Anglican Church Reverend June Dolley-Major has called on the church to allow for an independent investigation to be conducted into allegations of rape which she has laid against another priest from the church. She was allegedly raped by the fellow priest 18 years ago.
Reverend Dolley-Major suspended her most recent hunger strike in July when after years of non-action against the accused priest and during which time three case dockets went missing, the church finally agreed to reopen the case.
She joined a group of gender activists this morning outside the residence of Anglican Archbishop Thabo Makgoba in Bishopscourt, where they hung dozens of panties on the fence outside his home, as part of a protest in support of her.
“The Archbishop and the safer church basically are investigating themselves. The people on this panel are all priests or Anglicans, with the exception of one person and they all come from Johannesburg and I had major problems with that because no one can investigate themselves. You can’t be investigator, judge, and jury, of yourself,” says Dolley-Major.
Anglican Archbishop Thabo Makgoba’s office has described the protest as misdirected. In a statement, Makgoba says the church is committed to a fair and transparent process for all abuse cases.
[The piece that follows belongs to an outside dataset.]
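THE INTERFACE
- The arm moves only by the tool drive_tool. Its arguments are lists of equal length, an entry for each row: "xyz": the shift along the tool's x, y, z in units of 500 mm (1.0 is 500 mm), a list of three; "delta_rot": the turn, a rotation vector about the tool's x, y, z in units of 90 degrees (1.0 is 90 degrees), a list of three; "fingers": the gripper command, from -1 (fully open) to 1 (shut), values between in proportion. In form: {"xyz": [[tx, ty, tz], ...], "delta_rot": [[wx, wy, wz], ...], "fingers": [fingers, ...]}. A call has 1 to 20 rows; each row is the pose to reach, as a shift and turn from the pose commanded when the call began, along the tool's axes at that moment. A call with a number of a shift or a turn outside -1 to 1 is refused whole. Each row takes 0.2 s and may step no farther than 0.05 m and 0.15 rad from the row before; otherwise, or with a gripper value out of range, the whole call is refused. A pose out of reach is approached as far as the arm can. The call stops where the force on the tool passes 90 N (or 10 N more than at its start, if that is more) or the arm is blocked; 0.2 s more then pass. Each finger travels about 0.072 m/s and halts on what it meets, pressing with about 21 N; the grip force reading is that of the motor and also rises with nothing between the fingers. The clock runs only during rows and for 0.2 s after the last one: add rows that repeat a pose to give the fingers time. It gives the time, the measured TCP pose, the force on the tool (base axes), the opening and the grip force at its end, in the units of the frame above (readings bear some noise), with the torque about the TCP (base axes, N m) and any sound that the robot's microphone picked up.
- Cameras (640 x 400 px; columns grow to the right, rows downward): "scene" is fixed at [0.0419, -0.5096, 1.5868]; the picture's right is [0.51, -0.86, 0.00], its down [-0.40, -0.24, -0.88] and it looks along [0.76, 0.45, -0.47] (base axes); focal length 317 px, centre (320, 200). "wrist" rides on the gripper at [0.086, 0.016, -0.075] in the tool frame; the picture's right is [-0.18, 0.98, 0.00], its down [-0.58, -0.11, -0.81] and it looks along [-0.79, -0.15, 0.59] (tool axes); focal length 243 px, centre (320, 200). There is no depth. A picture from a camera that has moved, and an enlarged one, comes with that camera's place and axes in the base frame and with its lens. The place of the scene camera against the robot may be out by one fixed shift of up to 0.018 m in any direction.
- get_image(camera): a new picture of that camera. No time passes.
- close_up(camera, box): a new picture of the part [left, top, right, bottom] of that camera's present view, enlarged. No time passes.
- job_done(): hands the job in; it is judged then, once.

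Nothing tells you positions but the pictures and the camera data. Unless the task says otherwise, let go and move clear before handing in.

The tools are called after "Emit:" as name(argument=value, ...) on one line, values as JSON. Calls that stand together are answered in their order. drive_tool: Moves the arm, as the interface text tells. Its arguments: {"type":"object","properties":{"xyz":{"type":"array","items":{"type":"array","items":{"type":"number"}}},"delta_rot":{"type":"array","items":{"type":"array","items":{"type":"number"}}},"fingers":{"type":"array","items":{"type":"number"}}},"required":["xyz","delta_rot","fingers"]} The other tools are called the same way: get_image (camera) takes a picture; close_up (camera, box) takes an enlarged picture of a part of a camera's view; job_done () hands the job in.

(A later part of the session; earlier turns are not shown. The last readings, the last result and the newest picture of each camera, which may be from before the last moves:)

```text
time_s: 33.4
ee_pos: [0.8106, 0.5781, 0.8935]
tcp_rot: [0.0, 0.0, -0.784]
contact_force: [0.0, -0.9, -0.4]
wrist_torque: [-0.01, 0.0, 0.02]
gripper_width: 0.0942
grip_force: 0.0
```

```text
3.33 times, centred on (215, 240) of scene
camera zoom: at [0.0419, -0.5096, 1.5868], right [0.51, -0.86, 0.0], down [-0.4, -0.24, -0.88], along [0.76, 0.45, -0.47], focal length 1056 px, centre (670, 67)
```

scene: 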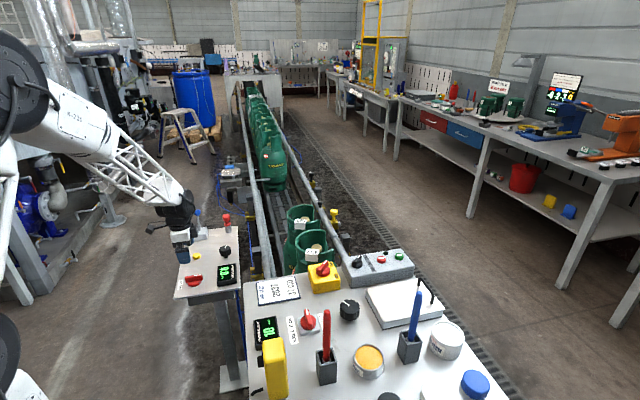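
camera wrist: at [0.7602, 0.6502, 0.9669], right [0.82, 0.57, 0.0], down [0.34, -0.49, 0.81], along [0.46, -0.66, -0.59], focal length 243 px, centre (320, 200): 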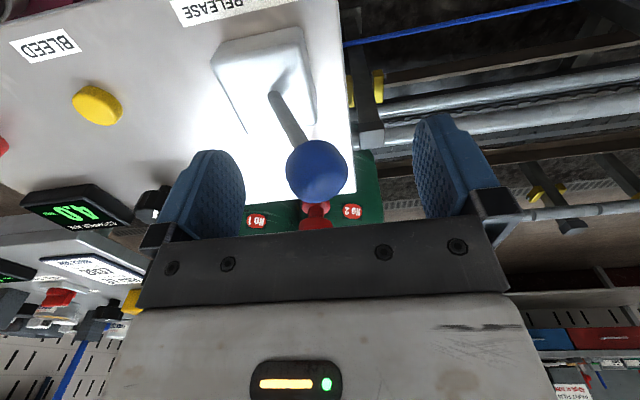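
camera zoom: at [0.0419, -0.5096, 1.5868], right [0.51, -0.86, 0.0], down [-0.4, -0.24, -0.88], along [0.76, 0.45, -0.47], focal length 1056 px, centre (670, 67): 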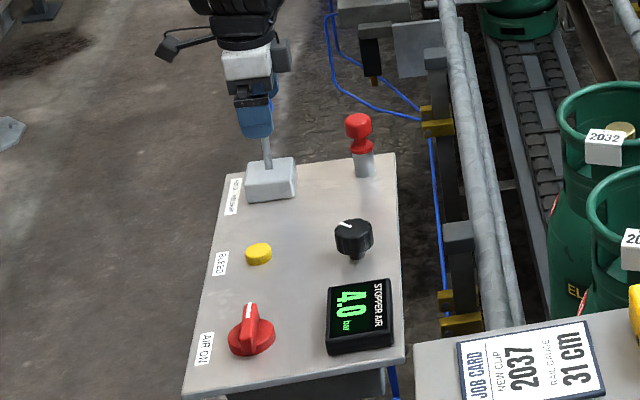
He says the Church Commission is investigating the matter and it is unlikely that it will comment before they have reported back to the Revered Dolley-Major.
Meanwhile, a group of gender activists from various parts of Cape Town also staged a protest at the Athlone Stadium against ongoing Gender-Based Violence and child abuse in South Africa to commemorate Women’s Day.
The protestors say they demonstrated outside the stadium because it is located close to the studio of a well-known Cape Town jazz musician and music teacher who was recently arrested on a charge of rape. He is due to stand trial at the end of October for allegedly grooming and raping one of his young male students over several years.
Non-Governmental Organisation, One Billion Rising, organised the protest.
“To the perpetrators out there, we see you and we will see you in court. Today, on this Women’s Day, it is about the children. The children of this country, the children of this community and also the children that have been victims of this heinous crime,” says the organisation’s Spokesperson, Lucinda Evans.
Although the activists commemorated Women’s Day, they say there will be no cause for celebration until they country can unmute the stereotypes and culture of silence that protects the rights of perpetrators rather than those of the victims.